United States v. Seymour, 519 F.3d 700, 707-08 (7th Cir. 2008). As described in the Seventh Circuit's opinion, the conspiracy in which Mr. Seymour was involved sold an enormous amount of crack cocaine. The jury found the amount of controlled substances involved more than 50 grams of cocaine base and more than 500 grams of cocaine, but less than five kilograms. Then-Judge Wayne Andersen of this court found Mr. Seymour himself responsible for 1.5 kilograms of crack cocaine, the amount then necessary to trigger a base offense level of 38. With enhancements for the location of the sales, and the use of weapons, Judge Andersen calculated Seymour's sentencing guideline range at 360 months to life. He imposed a below- guidelines sentence of 324 months.

         Mr. Seymour has moved for a reduction in his sentence on two previous occasions. His first motion, filed on November 13, 2008 [1272, 1283] invoked Guideline Amendment 704, which raised the drug quantity thresholds for base offense levels in crack cocaine cases. Judge Andersen, who presided over the trial, denied that motion, observing that there is "overwhelming evidence in this record that the amount of crack cocaine reasonably foreseeable" to Mr. Seymour exceeded 4.5 kilograms, meaning that the base offense level of 38 still applies [1315].

         Another Guideline Amendment, Amendment 750, prompted Mr. Seymour's second motion for a sentence reduction [1551]. That amendment, too, raised the drug quantity thresholds in crack cocaine cases. This court denied that motion, essentially concluding that the evidence before Judge Andersen, and referred to by the Court of Appeals, supported the conclusion that he was responsible not just for 4.5 kilograms, but for at least 8.4 kilograms of crack cocaine-meaning that the base offense level of 38 still applied [1637].

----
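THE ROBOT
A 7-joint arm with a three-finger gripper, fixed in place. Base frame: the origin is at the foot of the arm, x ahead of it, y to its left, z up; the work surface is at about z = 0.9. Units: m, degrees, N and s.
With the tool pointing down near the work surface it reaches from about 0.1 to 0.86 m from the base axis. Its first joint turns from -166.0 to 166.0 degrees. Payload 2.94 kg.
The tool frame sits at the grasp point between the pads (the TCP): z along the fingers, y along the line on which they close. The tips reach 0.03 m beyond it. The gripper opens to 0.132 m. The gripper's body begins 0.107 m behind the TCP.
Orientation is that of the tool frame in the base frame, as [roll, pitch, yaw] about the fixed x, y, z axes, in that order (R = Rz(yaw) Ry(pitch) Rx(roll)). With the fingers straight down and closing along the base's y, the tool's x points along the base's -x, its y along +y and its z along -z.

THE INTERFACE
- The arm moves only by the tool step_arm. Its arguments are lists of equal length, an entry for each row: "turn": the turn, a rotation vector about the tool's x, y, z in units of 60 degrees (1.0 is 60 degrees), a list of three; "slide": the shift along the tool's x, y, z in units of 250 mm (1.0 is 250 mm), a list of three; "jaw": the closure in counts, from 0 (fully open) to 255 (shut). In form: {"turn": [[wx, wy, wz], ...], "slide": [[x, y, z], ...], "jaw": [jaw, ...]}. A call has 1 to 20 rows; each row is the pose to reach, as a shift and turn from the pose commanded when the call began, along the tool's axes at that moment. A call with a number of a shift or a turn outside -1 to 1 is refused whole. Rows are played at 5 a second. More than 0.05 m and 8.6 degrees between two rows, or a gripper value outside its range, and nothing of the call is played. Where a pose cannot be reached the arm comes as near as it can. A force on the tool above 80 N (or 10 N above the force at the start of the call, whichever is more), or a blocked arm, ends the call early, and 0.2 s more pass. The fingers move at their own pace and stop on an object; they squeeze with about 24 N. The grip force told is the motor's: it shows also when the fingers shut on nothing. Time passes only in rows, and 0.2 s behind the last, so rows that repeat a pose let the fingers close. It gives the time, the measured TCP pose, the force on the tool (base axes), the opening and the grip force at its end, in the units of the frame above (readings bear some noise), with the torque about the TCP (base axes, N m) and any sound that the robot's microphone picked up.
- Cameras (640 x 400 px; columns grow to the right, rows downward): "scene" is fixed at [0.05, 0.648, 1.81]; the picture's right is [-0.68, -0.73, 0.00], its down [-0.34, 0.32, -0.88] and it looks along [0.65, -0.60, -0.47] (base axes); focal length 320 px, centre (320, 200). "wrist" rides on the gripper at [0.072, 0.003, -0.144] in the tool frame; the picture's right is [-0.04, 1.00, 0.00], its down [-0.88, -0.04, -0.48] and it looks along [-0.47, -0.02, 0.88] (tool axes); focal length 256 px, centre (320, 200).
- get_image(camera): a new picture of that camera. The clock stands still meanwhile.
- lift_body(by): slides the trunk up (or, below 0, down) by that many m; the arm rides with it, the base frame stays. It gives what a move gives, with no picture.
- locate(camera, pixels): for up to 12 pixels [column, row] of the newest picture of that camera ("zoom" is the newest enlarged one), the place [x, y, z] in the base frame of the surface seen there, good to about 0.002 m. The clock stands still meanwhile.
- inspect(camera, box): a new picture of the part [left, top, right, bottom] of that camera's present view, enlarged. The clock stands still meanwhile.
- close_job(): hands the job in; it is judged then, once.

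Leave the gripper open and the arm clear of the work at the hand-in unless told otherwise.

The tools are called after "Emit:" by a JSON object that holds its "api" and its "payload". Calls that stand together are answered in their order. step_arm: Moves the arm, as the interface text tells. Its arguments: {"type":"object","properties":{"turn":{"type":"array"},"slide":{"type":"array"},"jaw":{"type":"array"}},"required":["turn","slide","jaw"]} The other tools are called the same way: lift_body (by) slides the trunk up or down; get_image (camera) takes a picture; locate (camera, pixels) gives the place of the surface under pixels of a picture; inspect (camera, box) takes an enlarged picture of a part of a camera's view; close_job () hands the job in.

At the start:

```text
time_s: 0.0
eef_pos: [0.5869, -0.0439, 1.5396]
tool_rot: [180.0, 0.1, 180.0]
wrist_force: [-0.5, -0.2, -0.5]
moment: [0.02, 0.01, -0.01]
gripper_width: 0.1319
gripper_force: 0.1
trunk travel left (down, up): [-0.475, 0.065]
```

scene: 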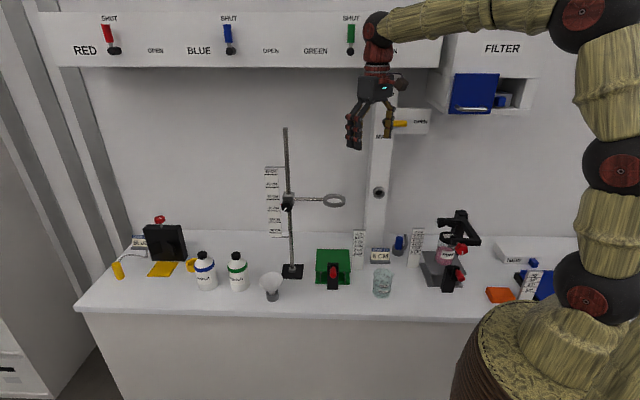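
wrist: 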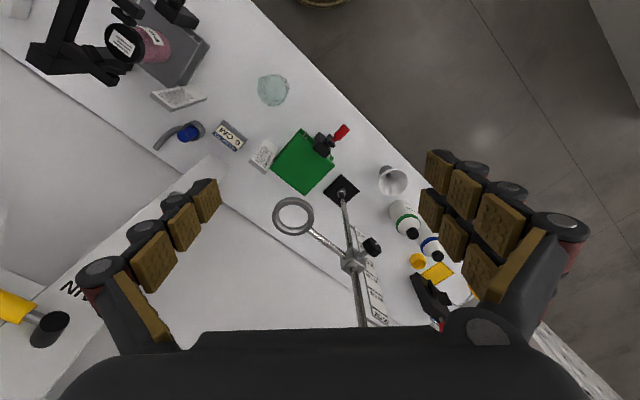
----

         This third motion rests on yet another Guideline Amendment. Amendment 782 again raises the drug quantity thresholds. The government urges that the court should again deny any sentencing adjustment because the evidence is sufficient to establish Mr. Seymour's responsibility for the much higher quantity of crack cocaine that now triggers a base offense level of 38: 25.2 kilograms or more [1813], And if the court were to stand by its 2011 determination that the evidence is sufficient to support a drug quantity of 8.4 kilograms, the base offense level would be 36. The adjusted offense level (40) would still generate a guideline range of 360 months to life, and because the 324-month sentence Mr. Seymour is serving falls below that range, he is not eligible for relief.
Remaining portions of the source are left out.